There is no other Pauline letter in which inferential argument figures more prominently than it does in Romans. Much of this argument takes the form of immediate deductive inference, where each conclusion is drawn from a single premise. Often these two-part units occur in sequence so that the conclusion of one forms the premise of the next. But conclusions involving two premises also often occur, and the resulting process of mediate deductive inference introduces the argumentative structure which is that of the syllogism. The surface structure of Paul's discourse, however, is not normally syllogistic but enthymematic, the syllogistic argument which underlies his statements remaining only partly expressed, and what is expressed being often expressed obliquely.

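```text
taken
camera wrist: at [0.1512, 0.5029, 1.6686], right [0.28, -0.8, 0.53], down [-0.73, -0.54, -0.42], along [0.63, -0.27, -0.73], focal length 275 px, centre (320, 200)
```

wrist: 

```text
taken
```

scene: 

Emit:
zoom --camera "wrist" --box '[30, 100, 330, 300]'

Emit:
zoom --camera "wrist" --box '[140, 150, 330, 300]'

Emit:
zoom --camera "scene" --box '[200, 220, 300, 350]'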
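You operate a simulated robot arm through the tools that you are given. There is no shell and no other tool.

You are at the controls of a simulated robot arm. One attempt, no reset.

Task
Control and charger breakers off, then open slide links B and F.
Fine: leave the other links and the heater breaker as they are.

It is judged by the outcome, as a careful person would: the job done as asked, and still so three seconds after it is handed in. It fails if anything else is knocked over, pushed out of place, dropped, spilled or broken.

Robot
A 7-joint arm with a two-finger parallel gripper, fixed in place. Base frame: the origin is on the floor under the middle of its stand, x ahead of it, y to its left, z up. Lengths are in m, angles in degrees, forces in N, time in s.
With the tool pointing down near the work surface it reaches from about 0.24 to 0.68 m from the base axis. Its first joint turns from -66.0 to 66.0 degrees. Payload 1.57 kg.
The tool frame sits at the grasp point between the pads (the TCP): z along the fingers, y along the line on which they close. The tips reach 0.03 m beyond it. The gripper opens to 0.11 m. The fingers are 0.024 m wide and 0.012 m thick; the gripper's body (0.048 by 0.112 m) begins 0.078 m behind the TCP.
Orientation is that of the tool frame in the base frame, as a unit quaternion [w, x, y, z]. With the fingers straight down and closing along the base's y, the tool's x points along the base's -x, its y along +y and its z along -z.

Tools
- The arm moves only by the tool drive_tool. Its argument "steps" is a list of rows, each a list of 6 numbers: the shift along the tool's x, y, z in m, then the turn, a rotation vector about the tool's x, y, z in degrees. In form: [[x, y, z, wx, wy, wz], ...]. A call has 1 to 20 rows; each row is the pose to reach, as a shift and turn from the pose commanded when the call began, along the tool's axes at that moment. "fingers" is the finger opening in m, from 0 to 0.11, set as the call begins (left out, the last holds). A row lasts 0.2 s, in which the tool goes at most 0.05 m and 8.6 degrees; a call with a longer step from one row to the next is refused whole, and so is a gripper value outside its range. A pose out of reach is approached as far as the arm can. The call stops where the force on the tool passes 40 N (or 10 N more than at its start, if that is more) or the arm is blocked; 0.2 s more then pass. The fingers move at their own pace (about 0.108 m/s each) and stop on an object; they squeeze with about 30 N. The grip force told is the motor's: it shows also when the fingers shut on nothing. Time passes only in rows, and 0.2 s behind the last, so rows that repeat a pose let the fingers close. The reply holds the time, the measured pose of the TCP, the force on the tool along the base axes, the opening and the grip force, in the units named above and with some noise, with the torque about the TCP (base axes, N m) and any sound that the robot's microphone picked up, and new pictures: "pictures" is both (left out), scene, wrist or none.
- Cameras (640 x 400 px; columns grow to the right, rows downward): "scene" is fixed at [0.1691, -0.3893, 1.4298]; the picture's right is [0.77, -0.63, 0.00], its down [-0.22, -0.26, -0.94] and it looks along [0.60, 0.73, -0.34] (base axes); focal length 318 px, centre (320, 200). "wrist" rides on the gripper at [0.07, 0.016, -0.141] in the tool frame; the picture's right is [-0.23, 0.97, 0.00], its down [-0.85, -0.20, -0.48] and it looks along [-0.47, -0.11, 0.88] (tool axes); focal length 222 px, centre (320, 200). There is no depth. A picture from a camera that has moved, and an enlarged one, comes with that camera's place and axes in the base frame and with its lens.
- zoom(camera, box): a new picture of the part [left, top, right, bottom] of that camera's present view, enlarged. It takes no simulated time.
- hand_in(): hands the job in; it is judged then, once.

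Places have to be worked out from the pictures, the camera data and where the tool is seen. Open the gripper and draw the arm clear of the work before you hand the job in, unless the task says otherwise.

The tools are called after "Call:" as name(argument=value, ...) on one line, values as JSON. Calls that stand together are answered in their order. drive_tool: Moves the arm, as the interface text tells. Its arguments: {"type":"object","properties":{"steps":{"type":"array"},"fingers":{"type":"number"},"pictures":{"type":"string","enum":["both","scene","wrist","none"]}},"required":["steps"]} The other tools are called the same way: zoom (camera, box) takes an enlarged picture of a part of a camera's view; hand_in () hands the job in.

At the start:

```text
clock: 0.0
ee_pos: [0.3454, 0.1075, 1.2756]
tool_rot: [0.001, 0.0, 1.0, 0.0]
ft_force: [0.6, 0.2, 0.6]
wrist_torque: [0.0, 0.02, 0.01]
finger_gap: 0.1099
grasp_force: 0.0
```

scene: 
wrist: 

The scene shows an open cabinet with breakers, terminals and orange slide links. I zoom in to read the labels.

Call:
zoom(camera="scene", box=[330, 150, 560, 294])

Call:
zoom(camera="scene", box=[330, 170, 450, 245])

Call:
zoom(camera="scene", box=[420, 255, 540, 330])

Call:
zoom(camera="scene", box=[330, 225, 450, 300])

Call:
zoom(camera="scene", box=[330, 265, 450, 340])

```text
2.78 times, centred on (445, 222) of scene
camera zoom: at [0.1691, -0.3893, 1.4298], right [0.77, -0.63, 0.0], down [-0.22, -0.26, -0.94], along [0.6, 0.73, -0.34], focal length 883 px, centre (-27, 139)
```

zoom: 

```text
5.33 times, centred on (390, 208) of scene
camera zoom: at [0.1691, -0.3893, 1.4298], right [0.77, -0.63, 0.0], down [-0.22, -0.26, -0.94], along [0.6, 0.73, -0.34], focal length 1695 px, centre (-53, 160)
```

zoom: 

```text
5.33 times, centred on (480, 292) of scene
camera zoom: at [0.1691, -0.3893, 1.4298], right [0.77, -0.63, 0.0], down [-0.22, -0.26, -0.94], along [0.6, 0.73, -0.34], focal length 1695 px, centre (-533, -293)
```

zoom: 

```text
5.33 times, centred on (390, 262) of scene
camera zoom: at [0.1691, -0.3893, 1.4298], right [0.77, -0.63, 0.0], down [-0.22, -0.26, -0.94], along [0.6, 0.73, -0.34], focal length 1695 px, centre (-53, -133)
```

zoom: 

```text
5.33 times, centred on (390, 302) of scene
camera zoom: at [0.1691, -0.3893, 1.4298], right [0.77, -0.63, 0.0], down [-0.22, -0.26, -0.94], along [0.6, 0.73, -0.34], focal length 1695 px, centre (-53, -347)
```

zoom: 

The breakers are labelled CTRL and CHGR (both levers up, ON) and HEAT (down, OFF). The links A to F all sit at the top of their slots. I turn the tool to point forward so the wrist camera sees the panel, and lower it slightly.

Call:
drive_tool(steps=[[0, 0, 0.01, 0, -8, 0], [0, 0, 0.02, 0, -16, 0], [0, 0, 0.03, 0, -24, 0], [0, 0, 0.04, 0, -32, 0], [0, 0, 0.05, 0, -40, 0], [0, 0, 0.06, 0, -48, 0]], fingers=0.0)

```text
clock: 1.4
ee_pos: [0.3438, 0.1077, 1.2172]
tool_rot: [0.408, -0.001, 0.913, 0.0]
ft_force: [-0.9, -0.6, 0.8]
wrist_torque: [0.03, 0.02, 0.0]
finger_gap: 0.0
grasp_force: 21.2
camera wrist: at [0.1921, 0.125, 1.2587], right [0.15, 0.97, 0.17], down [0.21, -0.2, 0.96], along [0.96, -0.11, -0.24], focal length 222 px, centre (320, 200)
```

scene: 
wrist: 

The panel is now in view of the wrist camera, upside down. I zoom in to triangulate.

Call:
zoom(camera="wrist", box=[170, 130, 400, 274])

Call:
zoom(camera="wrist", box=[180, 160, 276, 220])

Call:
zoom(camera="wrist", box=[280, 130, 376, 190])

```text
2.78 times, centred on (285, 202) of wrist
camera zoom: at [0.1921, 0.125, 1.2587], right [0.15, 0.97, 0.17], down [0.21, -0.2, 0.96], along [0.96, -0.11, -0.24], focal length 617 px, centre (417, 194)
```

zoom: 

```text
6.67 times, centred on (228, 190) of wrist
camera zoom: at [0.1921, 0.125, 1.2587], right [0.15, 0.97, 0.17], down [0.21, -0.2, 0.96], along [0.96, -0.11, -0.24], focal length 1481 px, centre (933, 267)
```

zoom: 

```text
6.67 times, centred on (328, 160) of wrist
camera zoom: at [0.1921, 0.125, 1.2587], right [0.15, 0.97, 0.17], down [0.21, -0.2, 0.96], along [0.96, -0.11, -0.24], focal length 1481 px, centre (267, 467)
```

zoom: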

‘If God be for us, who can be against us?’ is an oblique way of arguing that given God's support we are invincible. It takes as read the premise that God is invincible. Compare the principle behind Goneril's words to Lear: ‘As you are old and reverend, you should be wise.’ They assume the premise that the old are wise. The illustration was among those used by H. W. B. Joseph, who made a number of extremely important points regarding the enthymeme, which nothing in subsequent developments in logical theory has rendered less valid:
An enthymeme … is not a particular form of argument, but a particular way of stating an argument. The name is given to a syllogism with one premise – or, it may be, the conclusion – suppressed. […]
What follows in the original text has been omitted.